>>>>

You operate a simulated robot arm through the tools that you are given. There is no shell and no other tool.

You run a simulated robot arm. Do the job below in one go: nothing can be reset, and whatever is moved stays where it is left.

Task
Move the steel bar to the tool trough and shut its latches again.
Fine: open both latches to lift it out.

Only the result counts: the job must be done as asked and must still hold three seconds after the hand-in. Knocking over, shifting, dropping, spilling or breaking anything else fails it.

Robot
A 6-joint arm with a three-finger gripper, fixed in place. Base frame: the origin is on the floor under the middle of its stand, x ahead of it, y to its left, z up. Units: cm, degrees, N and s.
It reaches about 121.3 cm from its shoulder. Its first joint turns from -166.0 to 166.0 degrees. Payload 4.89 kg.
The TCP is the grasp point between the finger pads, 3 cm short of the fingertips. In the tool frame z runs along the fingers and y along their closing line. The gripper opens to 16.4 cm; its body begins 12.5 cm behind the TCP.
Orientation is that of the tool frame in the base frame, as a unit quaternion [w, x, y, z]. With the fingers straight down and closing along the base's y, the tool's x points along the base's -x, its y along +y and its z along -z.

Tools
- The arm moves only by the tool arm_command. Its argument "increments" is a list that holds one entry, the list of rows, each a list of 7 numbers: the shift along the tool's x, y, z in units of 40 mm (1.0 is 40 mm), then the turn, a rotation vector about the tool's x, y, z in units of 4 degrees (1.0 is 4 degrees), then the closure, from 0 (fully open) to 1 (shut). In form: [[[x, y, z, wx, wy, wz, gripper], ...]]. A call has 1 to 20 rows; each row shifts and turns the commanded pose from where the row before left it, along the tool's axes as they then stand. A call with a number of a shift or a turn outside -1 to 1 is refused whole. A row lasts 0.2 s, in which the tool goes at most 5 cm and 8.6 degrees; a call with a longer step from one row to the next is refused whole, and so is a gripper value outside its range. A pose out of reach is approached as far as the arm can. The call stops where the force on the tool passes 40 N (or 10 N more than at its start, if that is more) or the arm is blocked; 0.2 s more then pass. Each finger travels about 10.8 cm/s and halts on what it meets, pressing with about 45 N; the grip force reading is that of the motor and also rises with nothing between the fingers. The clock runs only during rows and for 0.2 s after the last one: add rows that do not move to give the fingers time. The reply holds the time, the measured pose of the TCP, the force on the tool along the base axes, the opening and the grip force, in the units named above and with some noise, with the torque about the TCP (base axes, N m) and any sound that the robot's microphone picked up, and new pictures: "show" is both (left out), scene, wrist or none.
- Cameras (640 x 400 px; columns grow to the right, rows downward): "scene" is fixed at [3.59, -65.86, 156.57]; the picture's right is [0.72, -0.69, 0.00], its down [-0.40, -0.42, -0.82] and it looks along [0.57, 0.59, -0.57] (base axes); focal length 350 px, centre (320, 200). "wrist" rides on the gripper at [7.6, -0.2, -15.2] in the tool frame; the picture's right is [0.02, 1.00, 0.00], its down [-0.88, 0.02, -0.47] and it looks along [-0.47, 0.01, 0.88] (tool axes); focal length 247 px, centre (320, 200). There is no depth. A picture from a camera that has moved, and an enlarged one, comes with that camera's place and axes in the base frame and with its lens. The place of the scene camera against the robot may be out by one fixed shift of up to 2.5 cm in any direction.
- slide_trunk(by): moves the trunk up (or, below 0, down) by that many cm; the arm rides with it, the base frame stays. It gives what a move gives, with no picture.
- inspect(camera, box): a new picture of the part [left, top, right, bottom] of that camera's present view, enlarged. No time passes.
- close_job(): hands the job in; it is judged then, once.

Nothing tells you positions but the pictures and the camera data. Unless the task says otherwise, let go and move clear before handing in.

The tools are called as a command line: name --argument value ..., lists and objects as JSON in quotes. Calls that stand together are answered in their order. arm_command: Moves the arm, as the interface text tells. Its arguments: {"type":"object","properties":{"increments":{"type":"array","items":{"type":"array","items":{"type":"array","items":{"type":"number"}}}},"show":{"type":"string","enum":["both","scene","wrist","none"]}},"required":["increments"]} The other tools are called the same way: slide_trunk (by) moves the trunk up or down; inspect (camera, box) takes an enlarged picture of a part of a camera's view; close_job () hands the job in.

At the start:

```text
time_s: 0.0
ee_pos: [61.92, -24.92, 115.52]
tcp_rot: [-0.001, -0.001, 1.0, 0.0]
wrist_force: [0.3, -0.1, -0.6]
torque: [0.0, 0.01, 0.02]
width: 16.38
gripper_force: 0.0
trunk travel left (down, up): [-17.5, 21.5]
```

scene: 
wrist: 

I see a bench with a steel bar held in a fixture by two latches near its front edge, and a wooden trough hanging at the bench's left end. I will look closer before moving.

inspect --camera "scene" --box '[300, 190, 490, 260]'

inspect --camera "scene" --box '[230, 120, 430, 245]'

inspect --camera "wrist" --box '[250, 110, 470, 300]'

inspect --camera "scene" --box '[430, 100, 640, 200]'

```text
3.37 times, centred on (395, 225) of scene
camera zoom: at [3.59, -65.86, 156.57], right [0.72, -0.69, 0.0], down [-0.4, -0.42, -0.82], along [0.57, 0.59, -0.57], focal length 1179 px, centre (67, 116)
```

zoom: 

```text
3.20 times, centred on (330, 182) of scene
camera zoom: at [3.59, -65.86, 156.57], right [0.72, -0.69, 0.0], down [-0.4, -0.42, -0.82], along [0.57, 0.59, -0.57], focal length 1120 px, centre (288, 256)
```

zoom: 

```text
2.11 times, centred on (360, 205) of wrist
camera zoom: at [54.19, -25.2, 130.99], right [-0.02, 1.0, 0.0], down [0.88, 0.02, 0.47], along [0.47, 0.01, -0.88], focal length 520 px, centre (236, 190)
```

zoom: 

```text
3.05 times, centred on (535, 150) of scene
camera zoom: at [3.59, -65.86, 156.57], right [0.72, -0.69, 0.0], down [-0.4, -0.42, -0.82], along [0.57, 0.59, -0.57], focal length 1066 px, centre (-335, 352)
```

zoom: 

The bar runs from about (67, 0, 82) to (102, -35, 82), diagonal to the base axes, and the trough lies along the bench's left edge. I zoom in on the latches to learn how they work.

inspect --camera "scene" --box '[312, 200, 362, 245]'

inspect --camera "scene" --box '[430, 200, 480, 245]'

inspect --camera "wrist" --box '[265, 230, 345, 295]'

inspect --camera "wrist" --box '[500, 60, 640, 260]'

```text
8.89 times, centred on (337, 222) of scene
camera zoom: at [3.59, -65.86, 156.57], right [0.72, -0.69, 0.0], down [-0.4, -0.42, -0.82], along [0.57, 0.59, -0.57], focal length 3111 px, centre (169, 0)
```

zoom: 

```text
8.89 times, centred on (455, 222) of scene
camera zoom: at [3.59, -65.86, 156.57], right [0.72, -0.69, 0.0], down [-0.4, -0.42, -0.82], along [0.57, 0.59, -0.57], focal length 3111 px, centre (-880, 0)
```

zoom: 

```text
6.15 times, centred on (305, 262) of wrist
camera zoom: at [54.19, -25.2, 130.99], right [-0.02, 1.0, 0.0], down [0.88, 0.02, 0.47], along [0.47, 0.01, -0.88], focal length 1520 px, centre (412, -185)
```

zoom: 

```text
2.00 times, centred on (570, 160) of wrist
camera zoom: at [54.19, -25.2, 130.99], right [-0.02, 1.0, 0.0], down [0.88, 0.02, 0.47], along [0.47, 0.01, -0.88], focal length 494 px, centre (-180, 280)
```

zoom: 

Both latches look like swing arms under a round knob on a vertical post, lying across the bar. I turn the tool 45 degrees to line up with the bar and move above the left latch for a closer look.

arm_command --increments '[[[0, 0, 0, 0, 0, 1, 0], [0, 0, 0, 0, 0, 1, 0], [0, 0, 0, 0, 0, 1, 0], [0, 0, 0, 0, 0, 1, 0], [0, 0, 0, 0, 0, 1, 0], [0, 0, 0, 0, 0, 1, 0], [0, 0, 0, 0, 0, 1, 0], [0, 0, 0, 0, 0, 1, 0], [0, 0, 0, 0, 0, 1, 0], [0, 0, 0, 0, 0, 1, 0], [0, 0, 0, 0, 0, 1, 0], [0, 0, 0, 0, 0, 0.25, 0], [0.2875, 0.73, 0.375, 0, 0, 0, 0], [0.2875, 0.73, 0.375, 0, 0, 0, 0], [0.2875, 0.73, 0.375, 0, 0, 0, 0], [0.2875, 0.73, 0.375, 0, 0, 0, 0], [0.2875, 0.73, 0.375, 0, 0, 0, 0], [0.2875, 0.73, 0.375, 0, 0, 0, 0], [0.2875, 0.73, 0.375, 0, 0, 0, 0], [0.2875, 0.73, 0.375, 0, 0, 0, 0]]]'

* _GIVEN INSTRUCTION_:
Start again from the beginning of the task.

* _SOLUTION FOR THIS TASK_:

<<<<

* _GIVEN INSTRUCTION_:
Scan the lines above for "closing", then copy every one that has it.

* _SOLUTION FOR THIS TASK_:
The TCP is the grasp point between the finger pads, 3 cm short of the fingertips. In the tool frame z runs along the fingers and y along their closing line. The gripper opens to 16.4 cm; its body begins 12.5 cm behind the TCP.
Orientation is that of the tool frame in the base frame, as a unit quaternion [w, x, y, z]. With the fingers straight down and closing along the base's y, the tool's x points along the base's -x, its y along +y and its z along -z.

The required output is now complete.